Le ragioni di tale ritardo sono varie e probabilmente anche giustificate dalle difficoltà in cui la giurisdizione della Corte si è dovuta muovere nel contesto internazionale. È senz’altro vero che lo Statuto di Roma può vantare un alto numero di ratifiche: sono infatti 123 gli Stati parte. Ma mancano quelle delle “grandi potenze” che siedono nel Consiglio di Sicurezza delle Nazioni Unite, come la Russia, la Cina e gli stessi Stati Uniti. Questi ultimi in particolare sono stati protagonisti durante la presidenza Trump (che ha emesso anche un executive order contenente sanzioni personali contro i giudici della CPI) di una rottura con la Corte per l’avvio di indagini su presumibili abusi commessi da militari statunitensi in Afghanistan, tra il 2003 e il 2004, e solo recentemente la presidenza Biden ha dato segnali compiuti di riapertura dei rapporti con l’Aja.

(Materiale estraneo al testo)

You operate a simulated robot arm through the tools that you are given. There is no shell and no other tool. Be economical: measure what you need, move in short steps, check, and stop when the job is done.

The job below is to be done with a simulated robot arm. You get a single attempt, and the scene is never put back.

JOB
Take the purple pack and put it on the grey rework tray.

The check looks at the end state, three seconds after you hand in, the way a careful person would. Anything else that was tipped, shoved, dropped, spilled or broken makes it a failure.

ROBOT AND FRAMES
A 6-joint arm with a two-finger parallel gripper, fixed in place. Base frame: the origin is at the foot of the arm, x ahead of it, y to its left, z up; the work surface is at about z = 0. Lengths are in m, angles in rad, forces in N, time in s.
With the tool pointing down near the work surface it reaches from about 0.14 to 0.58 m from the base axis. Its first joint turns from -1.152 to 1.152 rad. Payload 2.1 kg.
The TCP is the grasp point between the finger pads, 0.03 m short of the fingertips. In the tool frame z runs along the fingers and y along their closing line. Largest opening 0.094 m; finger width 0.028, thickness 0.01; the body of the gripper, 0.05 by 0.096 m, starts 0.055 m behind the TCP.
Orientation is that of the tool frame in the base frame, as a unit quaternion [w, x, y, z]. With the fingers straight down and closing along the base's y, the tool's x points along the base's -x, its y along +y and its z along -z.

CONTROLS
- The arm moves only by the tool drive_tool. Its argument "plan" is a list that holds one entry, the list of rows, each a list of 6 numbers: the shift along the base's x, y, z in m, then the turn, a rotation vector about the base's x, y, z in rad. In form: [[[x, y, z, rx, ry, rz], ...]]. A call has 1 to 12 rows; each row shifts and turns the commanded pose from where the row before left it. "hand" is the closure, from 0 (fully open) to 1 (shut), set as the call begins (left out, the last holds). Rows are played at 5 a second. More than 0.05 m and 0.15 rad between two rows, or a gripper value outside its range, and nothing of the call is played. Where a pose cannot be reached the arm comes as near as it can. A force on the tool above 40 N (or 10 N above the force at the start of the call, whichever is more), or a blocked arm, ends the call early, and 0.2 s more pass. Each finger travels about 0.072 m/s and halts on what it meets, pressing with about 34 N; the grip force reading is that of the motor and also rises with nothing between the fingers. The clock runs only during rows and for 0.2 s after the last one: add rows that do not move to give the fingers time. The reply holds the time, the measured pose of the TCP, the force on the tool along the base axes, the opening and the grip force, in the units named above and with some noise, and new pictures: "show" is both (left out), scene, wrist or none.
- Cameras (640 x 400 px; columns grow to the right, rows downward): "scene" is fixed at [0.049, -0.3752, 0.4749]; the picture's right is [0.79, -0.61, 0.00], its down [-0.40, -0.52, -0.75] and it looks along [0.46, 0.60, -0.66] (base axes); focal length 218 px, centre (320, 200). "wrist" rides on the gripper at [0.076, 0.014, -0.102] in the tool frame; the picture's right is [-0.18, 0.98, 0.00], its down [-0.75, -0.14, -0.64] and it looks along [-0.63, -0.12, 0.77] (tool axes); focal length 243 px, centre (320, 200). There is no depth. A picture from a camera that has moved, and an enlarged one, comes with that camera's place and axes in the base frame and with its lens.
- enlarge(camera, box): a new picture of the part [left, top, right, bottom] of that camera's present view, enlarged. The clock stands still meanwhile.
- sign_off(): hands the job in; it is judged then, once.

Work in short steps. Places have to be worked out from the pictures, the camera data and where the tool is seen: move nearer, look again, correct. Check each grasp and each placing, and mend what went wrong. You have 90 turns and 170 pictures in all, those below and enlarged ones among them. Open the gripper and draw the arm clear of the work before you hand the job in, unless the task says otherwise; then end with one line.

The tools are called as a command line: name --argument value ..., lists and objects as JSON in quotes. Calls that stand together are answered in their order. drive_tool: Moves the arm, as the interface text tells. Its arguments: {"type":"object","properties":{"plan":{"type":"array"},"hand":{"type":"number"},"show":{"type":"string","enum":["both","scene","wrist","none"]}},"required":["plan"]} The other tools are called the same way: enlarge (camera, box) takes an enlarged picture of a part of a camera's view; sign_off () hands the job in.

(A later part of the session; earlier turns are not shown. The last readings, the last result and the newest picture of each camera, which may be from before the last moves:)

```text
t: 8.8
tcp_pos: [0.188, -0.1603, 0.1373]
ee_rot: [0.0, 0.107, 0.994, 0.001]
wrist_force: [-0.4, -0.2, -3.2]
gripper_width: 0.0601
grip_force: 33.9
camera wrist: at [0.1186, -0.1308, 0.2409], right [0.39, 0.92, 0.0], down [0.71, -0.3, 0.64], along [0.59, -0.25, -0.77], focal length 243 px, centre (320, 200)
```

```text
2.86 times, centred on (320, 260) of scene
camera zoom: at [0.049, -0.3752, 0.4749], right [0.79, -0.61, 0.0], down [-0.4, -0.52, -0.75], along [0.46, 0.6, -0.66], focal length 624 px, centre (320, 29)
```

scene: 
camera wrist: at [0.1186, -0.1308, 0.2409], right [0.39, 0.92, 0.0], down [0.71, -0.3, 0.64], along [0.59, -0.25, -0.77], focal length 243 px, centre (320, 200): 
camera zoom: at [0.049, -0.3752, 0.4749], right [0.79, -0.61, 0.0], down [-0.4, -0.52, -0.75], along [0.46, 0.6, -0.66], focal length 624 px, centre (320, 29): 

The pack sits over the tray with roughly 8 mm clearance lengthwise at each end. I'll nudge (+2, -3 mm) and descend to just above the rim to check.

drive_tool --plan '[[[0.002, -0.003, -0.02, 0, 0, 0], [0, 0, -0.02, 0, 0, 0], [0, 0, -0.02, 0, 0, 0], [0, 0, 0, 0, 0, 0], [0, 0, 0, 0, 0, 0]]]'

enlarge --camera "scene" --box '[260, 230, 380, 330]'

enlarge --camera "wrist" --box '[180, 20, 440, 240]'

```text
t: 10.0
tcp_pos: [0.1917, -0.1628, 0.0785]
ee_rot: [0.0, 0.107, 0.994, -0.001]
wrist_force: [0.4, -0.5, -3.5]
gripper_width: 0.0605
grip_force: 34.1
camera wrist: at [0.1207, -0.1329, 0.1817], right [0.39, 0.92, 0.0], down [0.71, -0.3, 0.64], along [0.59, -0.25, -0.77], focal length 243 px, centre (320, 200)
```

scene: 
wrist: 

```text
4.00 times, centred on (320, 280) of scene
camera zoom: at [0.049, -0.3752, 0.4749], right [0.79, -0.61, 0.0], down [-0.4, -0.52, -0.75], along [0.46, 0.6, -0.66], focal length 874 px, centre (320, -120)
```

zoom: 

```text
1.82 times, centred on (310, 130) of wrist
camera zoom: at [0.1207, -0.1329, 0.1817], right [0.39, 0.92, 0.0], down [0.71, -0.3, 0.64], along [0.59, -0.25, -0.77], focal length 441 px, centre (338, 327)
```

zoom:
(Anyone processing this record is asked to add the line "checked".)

La comunità internazionale ha poi a lungo dibattuto sulla definizione del crimine di “aggressione”, cui è potuta pervenire nel corso della Conferenza di revisione sullo Statuto che ha portato agli emendamenti allo Statuto adottati a Kampala il 10 e l’11 giugno 2010. Per l’entrata in vigore delle modifiche statutarie è stato necessario attendere 7 anni, 30 ratifiche e un voto favorevole di almeno due terzi dell’Assemblea degli Stati parte, condizioni realizzate solo il 17 luglio 2018. L’Italia ha provveduto alla ratifica con la Legge 10 novembre 2021, n.202. Tuttavia, i problemi della mancata attuazione in Italia dello Statuto sono principalmente legati alla complessità e tipicità dell’ordinamento nazionale.